When I lived in the city of Lancaster I rode the Metrolink trains a lot. The girl I was seeing at the time lived in Buena Park, and the car I had at the time wasn't cut out for road trips (or going anywhere since it didn't really run), so on weekends I'd spend gold dollars at ticket machines, ride the Antlope Valley Line to Los Angeles Union Station, then get on the 99 Line and get off at the stop in Buena Park, then walk the five or six blocks to her place. I didn't mind the interchange from train to train, nor did I really mind the sketchy solo hike through city streets at all, nor the amount of time I spent waiting and slowly moving along. Watching the view from the window go from high desert to trees to urban sprawl was fascinating. Wasting time at Olivera Street in L.A. was interesting. Not having to drive the I-5 was a dream come true. The people I met, tried to avoid, and observed on the trains and at stations were fascinating. Since I'd never been on a train before that point-- and haven't been on one since-- the act of train commuting was pretty fun for me.

Sitting in train stations is a great way to observe some of the more interesting people in a given area. People in business suits, families going on day trips, panhandlers, shady people, and the nutty folks all cohabitate on the concrete platforms before shoving themselves into a metal tube on tracks. People, some carrying briefcases, others with big packs on their backs, a few hauling matching luggage being them, make their way around the stations and stops, getting in the way of people that will eventually be in the way of someone else. The faint smell of sweat, cologne, and diesel fuel hangs in the air. The echos of footfall and voices echos off the ceiling of Union Station. The loud hiss of the locomotive's brakes sounds off, and people make their way into the cars.
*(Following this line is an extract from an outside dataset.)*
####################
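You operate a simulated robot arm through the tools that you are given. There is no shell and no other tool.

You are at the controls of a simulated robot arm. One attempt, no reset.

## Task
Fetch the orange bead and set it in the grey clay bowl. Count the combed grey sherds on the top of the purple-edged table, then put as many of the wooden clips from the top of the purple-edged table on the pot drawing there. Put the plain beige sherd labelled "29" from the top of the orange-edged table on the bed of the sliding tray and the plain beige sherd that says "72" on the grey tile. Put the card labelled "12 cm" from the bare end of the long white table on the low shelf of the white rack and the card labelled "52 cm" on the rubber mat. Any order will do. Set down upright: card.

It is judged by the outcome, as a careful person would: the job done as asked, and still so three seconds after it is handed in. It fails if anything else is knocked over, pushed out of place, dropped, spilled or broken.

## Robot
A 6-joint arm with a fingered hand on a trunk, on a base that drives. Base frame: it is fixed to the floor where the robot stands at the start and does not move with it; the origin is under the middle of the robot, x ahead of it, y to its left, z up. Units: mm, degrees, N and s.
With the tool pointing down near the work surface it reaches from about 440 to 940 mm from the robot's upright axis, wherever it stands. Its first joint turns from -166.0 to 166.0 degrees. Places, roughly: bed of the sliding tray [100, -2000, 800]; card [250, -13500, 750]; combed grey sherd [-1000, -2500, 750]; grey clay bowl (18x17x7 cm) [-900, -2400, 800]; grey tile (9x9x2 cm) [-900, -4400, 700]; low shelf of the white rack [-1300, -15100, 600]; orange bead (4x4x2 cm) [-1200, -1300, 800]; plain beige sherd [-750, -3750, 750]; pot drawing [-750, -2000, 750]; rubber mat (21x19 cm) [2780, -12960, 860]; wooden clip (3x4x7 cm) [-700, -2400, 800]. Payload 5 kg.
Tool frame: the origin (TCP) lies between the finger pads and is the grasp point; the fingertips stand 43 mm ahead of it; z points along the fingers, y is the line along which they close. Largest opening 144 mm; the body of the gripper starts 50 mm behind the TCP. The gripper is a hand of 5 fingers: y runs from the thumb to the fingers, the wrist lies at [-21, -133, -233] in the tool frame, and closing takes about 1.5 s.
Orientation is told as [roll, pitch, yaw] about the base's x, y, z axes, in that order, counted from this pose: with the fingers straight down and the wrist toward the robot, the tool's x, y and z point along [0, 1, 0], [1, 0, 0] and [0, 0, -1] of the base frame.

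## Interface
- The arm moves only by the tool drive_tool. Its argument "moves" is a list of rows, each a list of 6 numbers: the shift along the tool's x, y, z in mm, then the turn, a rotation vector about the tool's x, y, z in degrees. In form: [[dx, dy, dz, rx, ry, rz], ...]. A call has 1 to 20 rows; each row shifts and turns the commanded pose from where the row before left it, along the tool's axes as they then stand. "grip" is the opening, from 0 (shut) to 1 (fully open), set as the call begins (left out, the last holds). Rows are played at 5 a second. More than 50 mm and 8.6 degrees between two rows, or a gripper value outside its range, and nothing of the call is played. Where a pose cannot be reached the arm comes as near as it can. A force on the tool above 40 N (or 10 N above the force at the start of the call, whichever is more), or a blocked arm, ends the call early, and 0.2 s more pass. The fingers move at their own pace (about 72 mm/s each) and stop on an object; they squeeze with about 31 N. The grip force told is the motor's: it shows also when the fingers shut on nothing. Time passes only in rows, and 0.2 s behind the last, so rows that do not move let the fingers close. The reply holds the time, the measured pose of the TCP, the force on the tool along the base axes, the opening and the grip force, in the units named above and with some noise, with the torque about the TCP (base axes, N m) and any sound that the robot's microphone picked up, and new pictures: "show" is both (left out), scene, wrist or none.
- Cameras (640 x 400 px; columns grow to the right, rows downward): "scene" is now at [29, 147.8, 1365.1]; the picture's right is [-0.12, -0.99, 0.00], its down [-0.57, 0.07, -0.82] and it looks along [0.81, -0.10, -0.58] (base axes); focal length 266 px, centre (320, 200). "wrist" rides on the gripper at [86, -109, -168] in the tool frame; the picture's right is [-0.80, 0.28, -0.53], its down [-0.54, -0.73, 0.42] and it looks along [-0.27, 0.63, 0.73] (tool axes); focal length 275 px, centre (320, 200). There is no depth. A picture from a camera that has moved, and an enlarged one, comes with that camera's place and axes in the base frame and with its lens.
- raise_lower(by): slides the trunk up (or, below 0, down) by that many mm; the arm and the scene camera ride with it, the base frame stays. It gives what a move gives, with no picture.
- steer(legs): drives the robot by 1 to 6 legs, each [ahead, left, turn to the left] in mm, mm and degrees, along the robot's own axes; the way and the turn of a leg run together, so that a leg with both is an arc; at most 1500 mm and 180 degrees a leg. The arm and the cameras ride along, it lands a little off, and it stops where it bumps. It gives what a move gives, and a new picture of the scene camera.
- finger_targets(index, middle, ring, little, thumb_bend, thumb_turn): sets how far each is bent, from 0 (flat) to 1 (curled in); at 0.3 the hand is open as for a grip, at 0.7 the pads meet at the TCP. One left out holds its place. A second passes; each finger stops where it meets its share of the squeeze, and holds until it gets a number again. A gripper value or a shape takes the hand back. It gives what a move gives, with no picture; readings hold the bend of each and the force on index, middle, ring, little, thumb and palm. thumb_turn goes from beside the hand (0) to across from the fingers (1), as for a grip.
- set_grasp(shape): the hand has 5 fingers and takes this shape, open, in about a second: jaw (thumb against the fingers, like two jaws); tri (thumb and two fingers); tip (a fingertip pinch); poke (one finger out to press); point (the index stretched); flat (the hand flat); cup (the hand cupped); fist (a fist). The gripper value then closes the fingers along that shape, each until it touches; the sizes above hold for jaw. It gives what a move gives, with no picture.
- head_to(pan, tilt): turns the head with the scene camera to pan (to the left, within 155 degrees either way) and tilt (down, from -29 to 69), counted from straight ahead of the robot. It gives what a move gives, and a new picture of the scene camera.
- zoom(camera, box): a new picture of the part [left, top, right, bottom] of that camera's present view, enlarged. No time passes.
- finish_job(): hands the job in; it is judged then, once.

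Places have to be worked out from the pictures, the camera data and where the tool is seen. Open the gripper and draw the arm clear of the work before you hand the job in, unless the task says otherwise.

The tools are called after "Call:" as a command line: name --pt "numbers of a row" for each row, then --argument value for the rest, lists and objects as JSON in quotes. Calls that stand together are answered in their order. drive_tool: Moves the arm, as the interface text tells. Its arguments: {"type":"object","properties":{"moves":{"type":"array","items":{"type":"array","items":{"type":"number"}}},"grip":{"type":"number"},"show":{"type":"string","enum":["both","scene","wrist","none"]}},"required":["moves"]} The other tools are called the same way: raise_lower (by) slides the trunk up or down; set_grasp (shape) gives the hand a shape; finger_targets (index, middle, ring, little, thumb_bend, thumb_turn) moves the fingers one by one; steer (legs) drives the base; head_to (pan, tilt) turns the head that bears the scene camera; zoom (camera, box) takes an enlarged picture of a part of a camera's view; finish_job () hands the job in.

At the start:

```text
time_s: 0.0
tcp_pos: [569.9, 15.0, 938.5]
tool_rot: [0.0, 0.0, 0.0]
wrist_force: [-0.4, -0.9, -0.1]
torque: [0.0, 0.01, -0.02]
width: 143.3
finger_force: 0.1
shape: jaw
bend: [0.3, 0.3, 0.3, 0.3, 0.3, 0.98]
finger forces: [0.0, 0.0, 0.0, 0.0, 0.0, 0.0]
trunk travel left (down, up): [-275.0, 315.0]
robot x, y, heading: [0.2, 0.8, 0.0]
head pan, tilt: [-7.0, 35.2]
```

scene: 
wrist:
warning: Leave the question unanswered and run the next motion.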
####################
My favorite thing about taking the train was watching the scenery change. The rolling hills through the Antelope Valley, without much more than Joshua trees and sagebrush dotting the landscape, can be hypnotic to watch. Staring at the tan ground set against the big blue sky, coupled with the clacking and droning of the train, was something I found really relaxing. Going through the mountains was always neat too, partly because of the change from the desert and the tunnels, partly because of being diverted off the track as to not collide with freight trains. Watching different cities and their stations pass by until getting to the end of the track, the occasional sunset over Los Angeles, the desert at dusk, all of it brought back memories of family trips where I'd stare out the window and watch the world go by.

It's been a few years since I've taken a train anywhere. I don't have a lot of reasons to go to L.A. much anymore, and I have a reliable car for when I do want to go on a trip, so I've been away from the Metrolink since 2009. Sometimes, though, when I find myself on a trip and I'm sitting in rush hour traffic on the I-5/14 interchange, I think about how nice it was to hang out on a train and walk a few miles down sketchy city streets to get where I wanted to be.

Wednesday, August 20, 2014

Pizza

When I was a kid I didn't get a lot of junk food. Soda wasn't ever in the house, candy was reserved for specific holidays (Halloween, Christmas, et cetera), and food like fast food burgers and pizza were reserved usually for trips away from home. Getting Rusty's Pizza when my family visited my grandparents was a blast; greasy cheese pizza, oil saturating the brown box it came in, washed down with a Pepsi. It was heaven. I knew it wouldn't be long before it'd be back to meatloaf, so I relished in the greasy glory of take-out pizza when I could.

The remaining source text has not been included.